*YOUR INSTRUCTIONS*: Return, exactly as written, every line from the first line of the data below through the line that contains "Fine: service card". Use a numbered list and skip empty lines.
== SUPPLIED DATA
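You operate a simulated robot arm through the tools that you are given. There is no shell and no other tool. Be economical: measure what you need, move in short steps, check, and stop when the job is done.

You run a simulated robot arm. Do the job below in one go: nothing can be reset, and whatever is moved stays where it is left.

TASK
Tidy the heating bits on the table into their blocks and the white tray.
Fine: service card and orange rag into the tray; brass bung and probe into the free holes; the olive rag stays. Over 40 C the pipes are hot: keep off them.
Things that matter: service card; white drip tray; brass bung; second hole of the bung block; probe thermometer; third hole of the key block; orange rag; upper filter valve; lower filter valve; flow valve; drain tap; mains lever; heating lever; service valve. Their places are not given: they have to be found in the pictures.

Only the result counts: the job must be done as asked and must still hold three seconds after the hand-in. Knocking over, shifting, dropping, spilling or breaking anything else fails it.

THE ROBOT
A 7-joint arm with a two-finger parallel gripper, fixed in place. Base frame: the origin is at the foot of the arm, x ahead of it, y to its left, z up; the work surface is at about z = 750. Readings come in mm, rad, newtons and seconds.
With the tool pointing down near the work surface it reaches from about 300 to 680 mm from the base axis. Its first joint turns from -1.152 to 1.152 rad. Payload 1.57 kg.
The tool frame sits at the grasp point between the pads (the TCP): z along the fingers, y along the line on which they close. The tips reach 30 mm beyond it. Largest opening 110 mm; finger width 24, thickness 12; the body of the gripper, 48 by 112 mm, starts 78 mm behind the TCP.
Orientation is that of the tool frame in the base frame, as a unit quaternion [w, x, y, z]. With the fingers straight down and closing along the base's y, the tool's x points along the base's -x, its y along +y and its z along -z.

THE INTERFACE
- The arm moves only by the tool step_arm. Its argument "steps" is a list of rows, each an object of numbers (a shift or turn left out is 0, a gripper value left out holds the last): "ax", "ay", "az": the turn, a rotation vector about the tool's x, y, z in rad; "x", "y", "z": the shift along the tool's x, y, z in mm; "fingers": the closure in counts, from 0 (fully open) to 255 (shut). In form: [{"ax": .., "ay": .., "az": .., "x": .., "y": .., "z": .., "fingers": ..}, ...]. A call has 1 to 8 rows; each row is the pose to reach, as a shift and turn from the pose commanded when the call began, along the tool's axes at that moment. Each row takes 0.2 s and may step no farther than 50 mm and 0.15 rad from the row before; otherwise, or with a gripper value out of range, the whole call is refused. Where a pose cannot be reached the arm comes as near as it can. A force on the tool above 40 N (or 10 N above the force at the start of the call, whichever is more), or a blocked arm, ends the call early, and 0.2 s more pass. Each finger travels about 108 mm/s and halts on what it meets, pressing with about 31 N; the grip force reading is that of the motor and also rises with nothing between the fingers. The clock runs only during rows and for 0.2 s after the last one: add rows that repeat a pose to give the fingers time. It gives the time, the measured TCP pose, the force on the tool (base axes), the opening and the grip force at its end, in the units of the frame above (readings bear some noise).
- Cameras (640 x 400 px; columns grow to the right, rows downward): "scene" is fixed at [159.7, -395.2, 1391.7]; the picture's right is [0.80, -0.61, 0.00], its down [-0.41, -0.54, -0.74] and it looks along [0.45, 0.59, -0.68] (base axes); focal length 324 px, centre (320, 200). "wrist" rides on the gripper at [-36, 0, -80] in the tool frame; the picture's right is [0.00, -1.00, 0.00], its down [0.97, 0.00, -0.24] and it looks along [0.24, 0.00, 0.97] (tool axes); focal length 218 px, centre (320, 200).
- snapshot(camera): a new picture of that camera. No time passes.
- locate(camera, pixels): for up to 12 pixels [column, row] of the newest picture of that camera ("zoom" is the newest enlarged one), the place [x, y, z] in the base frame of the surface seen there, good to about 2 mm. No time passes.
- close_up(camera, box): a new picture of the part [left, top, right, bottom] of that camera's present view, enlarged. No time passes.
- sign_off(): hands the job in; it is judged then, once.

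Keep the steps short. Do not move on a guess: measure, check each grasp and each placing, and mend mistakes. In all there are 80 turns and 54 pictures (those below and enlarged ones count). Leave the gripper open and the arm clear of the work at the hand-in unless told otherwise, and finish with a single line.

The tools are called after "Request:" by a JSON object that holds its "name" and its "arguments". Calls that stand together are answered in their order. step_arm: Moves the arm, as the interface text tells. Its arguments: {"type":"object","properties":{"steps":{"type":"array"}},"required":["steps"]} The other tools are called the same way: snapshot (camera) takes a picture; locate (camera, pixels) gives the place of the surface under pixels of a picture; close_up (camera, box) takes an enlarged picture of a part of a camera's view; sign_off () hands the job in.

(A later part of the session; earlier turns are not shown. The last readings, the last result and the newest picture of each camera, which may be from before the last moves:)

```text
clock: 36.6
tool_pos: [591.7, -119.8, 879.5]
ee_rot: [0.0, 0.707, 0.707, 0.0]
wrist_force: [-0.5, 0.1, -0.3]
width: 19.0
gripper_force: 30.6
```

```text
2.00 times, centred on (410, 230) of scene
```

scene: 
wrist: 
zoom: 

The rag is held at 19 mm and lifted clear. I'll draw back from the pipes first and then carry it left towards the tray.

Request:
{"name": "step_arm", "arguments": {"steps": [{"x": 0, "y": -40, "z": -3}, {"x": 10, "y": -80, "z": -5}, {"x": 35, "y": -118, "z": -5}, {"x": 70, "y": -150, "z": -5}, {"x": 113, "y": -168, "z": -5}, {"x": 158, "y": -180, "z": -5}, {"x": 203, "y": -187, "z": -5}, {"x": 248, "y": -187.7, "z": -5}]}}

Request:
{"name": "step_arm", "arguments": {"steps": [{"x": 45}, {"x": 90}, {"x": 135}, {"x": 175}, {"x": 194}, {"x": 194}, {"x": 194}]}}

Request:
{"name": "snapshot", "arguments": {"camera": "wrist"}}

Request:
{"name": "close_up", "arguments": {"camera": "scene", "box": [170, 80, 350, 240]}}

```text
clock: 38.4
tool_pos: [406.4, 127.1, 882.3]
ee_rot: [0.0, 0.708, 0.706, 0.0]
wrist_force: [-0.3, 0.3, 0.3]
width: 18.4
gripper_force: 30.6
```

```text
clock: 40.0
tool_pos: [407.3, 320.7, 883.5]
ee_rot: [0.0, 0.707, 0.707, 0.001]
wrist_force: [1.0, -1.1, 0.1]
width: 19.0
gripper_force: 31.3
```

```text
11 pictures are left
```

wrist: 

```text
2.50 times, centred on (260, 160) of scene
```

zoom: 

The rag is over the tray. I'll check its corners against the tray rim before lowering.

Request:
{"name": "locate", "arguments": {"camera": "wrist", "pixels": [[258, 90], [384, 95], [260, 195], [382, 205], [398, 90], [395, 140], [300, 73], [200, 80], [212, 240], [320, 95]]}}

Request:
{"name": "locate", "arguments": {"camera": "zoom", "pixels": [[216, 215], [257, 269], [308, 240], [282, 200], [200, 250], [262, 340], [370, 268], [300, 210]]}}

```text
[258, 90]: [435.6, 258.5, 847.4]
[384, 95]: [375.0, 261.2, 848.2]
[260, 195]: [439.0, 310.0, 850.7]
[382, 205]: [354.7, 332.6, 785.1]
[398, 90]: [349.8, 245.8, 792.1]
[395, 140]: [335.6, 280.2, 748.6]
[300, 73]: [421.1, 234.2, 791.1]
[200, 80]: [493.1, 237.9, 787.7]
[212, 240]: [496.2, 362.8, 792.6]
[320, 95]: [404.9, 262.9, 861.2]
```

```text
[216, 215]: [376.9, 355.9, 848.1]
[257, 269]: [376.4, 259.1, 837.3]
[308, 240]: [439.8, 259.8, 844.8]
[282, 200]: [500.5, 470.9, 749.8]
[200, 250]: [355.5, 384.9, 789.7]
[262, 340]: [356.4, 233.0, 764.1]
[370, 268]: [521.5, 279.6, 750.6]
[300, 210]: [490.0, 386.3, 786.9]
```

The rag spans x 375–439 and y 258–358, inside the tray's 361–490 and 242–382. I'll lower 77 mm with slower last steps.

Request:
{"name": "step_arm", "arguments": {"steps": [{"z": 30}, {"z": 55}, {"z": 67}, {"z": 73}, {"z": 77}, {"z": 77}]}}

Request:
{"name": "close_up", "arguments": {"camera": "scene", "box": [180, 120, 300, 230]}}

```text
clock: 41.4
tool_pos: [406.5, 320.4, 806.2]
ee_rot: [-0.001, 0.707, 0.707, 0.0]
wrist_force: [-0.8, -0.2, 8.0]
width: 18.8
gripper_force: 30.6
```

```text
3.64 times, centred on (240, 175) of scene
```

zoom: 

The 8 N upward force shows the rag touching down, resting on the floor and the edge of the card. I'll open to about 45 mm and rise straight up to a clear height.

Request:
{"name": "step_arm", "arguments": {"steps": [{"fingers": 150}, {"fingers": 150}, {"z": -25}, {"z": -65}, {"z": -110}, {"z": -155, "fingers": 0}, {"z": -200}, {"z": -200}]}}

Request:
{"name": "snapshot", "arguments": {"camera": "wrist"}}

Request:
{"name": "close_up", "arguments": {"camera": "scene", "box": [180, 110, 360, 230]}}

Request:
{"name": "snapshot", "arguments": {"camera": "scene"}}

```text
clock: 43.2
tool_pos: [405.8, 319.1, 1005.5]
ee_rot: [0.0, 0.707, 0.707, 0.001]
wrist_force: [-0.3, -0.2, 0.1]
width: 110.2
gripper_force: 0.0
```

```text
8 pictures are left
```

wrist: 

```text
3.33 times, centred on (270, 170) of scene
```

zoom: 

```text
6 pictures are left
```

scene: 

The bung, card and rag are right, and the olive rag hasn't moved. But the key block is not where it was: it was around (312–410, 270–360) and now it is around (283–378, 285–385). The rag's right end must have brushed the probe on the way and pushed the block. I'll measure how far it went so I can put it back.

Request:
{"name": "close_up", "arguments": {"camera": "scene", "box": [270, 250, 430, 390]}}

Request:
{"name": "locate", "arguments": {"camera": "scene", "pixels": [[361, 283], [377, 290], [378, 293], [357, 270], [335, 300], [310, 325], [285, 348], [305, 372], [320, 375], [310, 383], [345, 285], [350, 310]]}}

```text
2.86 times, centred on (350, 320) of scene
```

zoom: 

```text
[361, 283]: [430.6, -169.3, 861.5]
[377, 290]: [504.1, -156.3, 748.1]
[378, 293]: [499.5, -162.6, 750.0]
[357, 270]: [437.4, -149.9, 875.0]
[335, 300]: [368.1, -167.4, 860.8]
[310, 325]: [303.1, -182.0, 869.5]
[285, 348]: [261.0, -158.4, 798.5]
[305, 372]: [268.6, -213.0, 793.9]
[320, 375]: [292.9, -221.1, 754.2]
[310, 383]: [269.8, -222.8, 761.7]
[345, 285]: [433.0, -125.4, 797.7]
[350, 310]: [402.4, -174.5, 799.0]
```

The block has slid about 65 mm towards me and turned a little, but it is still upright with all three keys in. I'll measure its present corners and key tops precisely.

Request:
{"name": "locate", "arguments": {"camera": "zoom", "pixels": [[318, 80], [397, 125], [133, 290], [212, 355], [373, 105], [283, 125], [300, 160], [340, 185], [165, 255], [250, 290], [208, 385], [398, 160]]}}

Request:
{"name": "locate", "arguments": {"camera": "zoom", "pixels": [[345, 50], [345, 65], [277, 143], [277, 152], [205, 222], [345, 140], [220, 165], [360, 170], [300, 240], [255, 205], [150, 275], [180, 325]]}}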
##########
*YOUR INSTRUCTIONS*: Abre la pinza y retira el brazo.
====
*RESULT*:
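1. You operate a simulated robot arm through the tools that you are given. There is no shell and no other tool. Be economical: measure what you need, move in short steps, check, and stop when the job is done.
2. You run a simulated robot arm. Do the job below in one go: nothing can be reset, and whatever is moved stays where it is left.
3. TASK
4. Tidy the heating bits on the table into their blocks and the white tray.
5. Fine: service card and orange rag into the tray; brass bung and probe into the free holes; the olive rag stays. Over 40 C the pipes are hot: keep off them.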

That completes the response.